A relevant thread is here:
http://www.scubaboard.com/forums/tanks-valves-bands/259240-newbie-question-bleeding-my-tank.html
Read what he did, and why the air flow stopped/slowed. Same thing happens with any partially closed valve. If the handle is turned back a 1/4 turn, if it is not opened to the stop and left there, it is a partially closed valve.
Another thread which covers the problems that a partially/mostly closed valve can cause:
http://www.scubaboard.com/forums/regulators/255179-hot-first-stage-3.html
I have seen it way too much. The DM (or the diver) opens the tank and cracks it back a 1/4 turn. Or do they actually close it and open it up a quarter turn (impossible to diagnose which is which)? Until at 60 feet, halfway through the dive, the reg that won't supply enough air (because the tank pressure dropped, and now the seat of the valve is not being pushed by 3000 psi but only 1500 psi, and so it restricts flow to the point that the diver thinks they are out of air.). Also known as "why I always carry a long hose regulator". Or, "why I open all the diver's valves all the way once we are on the descent line". They don't know that I am doing it, because it is behind their head. But I know the valves are open. All the way.
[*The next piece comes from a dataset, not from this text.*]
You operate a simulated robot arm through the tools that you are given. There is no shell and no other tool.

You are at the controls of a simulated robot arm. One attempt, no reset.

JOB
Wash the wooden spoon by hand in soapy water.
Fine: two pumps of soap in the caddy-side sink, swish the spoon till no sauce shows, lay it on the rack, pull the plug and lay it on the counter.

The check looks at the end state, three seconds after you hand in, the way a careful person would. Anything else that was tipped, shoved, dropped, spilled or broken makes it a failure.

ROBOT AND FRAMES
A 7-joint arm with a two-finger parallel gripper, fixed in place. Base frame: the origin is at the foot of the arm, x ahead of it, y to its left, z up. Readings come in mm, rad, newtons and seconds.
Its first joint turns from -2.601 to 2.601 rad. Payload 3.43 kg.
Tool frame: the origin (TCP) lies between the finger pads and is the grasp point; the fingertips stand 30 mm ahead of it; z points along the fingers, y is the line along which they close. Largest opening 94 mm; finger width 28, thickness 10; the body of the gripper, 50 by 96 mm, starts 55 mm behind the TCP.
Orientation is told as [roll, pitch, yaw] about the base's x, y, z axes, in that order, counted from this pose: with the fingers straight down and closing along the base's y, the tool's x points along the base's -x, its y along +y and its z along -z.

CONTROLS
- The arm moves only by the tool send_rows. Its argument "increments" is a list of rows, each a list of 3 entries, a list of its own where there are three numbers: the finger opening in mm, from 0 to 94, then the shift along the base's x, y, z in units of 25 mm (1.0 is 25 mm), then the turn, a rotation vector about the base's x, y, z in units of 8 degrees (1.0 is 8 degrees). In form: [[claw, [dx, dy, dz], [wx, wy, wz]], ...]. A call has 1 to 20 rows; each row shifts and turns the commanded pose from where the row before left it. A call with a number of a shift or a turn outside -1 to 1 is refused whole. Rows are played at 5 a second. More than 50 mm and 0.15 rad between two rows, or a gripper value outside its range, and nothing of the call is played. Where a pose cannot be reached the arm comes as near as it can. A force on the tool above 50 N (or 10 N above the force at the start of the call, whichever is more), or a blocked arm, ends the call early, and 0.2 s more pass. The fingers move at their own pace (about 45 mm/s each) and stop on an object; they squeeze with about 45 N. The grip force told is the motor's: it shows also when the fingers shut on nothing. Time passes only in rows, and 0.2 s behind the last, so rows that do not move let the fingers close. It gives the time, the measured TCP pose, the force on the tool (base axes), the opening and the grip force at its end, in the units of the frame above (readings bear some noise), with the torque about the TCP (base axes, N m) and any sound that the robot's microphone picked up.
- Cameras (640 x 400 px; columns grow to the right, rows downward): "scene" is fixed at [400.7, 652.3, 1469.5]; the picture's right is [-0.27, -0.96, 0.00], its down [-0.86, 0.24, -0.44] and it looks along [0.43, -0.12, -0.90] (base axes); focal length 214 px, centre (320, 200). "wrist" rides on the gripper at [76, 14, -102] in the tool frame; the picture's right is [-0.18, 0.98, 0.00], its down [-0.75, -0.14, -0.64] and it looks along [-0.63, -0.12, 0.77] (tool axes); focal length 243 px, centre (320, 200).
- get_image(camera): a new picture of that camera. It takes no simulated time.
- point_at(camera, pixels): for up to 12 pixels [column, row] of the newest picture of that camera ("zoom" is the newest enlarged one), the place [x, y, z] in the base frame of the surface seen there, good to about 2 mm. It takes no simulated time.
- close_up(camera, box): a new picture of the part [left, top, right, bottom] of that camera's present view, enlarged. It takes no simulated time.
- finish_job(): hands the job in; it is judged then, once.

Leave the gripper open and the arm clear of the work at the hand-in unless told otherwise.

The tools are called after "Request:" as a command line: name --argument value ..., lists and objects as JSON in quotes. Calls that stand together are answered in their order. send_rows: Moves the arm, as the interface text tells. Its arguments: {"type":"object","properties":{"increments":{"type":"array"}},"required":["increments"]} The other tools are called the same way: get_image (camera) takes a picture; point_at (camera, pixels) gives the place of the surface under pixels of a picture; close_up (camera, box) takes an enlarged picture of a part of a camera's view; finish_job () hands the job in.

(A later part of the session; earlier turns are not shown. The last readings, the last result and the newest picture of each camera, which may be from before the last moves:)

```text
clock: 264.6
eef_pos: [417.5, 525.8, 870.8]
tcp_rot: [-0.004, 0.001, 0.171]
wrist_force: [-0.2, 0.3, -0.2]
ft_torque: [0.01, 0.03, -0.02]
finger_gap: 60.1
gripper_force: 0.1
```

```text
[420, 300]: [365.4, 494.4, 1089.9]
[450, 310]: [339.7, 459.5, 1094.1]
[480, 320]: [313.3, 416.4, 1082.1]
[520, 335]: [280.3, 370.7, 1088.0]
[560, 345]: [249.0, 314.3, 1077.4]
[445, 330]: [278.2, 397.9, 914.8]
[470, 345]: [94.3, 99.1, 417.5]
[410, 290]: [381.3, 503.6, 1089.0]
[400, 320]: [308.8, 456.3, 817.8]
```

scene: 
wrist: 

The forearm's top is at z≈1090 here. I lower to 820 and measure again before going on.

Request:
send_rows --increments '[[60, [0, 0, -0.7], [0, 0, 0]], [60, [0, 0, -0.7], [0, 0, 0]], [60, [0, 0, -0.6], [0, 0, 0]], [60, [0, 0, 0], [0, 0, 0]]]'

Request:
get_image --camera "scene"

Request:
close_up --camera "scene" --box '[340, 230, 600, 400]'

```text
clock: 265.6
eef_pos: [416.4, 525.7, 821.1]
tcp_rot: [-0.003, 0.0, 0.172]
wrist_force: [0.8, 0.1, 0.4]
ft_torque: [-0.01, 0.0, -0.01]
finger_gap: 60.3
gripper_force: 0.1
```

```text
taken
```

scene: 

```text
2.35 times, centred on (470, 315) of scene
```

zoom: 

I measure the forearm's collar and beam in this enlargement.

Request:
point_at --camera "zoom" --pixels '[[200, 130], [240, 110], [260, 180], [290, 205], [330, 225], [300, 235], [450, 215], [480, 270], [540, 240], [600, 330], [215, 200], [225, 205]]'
What tech agencies suggests diving with "open a 1/4" turn" valves? Did an instructor teach you this in a course? (I know the answer to that question already, I hope.) That is absolutely insane. Doing that means a rub on an overhead obstruction can cut your air off in a split second. IANTD, and TDI (I'm an instructor in both, though not current) emphasize absolutely the 'cave standard' from NSS-CDS: All the way open, or all the way closed. Period. For any number of reasons, from the recreational "Oops, did it backwards" problem, to the more serious "one rub on an overhang can cut off your air supply" problem.
Open the valve all the way. Or close it all the way. Either way you will know what's what by just taking one breath while looking at your SPG. And if it is tech, properly opened valves are less likely to be rolled shut by an obstruction.
The "back a 1/4 turn" nonsense may have once made sense with certain low pressure valves, back when valves used waxed thread as packing material, which could stop sealing if compressed by overcranking. But I don't think (though I do not know if)
scuba tanks ever used waxed thread packing. I know kitchen faucets and garden faucets used waxed thread packing. But then again a kitchen faucet is a regulating valve. A scuba tank valve is not. At least it is not designed to be.